Initially presented as troubled and brooding, the character of Jacob is intricately and masterfully painted through a series of flashbacks from his unique life. Brought over to America from an unspecified country as a baby along with a pair of twin girls, Rachel and Leah, he is placed in the care of the Hebrew Orphan Asylum. Separated from the girls by their adoption, Jacob is later taken in by Jonah Liebeskind, who teaches Jacob to dedicate himself to the highest standard of excellence. Later, after a chance reunion, Jacob and Rachel marry, but Leah, secretly jealous, poses as Rachel and joins Jacob on a trip, where they conceive a child. The baby is forcibly taken away by the recently deceased Leah’s lover, Samuel Freed, who plagues Jacob for the rest of his life.

Grand’s crafting of Jacob is exquisite—he evolves perfectly through the roles of child, student, husband, lover, and father. He broods, troubled not only by his own actions in the past and the fear of Samuel Freed but also his perceived role in Rachel’s ultimate demise, as he failed to cure her completely of the mental disorder that eventually led to her death. Yet his brooding is not completely dominating—he sticks to his habits, the impossibly high standards of excellence that he learned while young. He educates his son not only in academics—though Bloom’s intellectual exposure is rigorous, the reader discovers later—but also in how to love, how to think, and how to act to stay true to himself. On the day Jacob determines Bloom has “finally become a man,” Jacob dies. His death, timed just as he “outlived his use,” as his mentor Mr. Liebeskind also did, is a perfect and heartbreaking end to Part I.

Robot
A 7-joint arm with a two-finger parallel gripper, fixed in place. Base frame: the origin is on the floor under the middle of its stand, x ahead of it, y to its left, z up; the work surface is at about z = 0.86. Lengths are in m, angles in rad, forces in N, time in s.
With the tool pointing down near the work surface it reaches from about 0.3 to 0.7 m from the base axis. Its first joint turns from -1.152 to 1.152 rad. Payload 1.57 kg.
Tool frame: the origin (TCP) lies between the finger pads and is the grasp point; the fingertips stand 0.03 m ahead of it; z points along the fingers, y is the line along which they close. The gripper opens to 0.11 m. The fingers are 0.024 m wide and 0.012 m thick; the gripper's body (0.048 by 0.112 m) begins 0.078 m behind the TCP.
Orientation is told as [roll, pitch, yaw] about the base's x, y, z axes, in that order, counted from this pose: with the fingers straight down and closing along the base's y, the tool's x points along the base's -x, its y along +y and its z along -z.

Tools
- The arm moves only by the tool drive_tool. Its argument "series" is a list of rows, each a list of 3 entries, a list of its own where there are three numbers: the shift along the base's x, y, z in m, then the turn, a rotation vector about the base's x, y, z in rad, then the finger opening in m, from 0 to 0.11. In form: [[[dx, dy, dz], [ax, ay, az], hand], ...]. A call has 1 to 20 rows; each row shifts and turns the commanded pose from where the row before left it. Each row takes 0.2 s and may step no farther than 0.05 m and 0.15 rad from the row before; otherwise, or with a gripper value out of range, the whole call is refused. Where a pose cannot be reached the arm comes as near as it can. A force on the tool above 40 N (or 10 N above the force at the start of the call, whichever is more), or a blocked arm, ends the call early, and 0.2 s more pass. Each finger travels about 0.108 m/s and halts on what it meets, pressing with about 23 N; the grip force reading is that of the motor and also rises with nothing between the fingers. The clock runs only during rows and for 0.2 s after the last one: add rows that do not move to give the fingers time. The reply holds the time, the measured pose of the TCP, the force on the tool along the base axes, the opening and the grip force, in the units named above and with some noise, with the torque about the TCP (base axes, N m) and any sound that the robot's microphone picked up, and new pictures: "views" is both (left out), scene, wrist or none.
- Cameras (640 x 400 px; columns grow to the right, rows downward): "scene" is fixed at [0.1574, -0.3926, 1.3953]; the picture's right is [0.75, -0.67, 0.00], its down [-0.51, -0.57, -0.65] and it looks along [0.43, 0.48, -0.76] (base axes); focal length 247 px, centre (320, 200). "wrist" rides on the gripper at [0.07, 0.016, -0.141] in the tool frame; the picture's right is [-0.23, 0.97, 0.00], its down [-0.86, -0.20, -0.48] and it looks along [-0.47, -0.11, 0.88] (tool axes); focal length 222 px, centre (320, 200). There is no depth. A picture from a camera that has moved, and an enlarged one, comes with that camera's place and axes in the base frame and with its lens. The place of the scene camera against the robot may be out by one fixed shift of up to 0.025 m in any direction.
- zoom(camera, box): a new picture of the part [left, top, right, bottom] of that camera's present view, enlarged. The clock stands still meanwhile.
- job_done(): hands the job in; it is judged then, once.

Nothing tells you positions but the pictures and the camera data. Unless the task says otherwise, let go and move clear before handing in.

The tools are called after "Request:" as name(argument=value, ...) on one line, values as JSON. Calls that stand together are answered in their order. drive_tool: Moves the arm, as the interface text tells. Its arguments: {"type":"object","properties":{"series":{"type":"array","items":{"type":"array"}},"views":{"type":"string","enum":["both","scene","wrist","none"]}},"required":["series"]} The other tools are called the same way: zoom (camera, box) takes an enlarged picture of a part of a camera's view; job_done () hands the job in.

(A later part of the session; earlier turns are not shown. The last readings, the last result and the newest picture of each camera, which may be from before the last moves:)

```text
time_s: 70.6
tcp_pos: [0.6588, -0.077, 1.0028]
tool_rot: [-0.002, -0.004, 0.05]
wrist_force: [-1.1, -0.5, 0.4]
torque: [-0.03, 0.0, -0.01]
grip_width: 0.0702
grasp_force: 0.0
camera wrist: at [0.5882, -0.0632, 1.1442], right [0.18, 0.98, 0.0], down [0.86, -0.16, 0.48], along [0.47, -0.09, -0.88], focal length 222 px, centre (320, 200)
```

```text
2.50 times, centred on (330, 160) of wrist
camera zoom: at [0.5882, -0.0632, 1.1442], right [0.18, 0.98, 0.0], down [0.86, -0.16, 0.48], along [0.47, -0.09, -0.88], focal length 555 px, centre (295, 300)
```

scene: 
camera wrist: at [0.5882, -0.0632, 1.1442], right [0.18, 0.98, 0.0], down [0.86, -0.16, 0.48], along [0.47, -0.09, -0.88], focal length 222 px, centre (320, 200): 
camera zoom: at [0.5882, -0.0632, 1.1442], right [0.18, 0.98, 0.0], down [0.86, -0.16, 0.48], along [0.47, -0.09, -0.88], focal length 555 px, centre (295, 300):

With his death, however, the book loses its draw. Bloom is a shadow of a character—brooding, but not dark; observant, but never really forming an opinion or thinking substantially about what goes on around him. He is a passenger in his own life, driven by the other caricatures of characters around him, such as his long-lost half brother, who is open and adventurous but harbors a dark, desperate side like his adoptive father, Sam Freed. Bloom’s mentor, Gottlieb, is a self-important grouch of a filmmaker, “only happy when acting as a nuisance to others.” Even his love interests—first the mute Roya, then the quirky and beautiful Isabella—take over and lead his life, not by their strength of character, but by his lack thereof.\

Despite Bloom’s shortcomings, Grand does still manage to create a beautiful and ethereal plot arc around him. Artistically talented, Bloom continues to develop his skills after his father’s death and finds his calling as a film director. Although clearly gifted, Bloom is told that in order to really develop his art he must know what it is to be in love. “‘If the creator of this sort of picture hasn’t been undone by the visceral upheaval only a tormented heart can provide, it will be nothing more than a hollow fantasy,’” Bloom’s mentor, Gottlieb, tells him. Bloom finds this with Isabella, who shows Bloom how to truly see as an artist should. She offers him a new perspective—physically, by demonstrating the use of an invertiscope that allows the user to see “in reverse” and revolutionizes Bloom’s perception of the world, and intangibly, by causing him to fall in love with her. Bloom is finally able to reconcile his worldview with the way in which he views his art, and afterward, he prefers to look at everything through the invertiscope. This effective passage brings Grand’s mission to express what it means to be an artist full circle.

Though the latter portion of the book has a moving story and creates a beautiful image of love and artistry, Bloom’s life—and thus the plot—feels hollow after Grand’s depiction of the life and character of Jacob. His ingenuity in creating Jacob is unfortunately the demise of “Mount Terminus,” as the rest of the characters and plot pale in comparison to the complexity of Jacob Rosenbloom. “Terminus” is, ultimately, a masterpiece that almost was.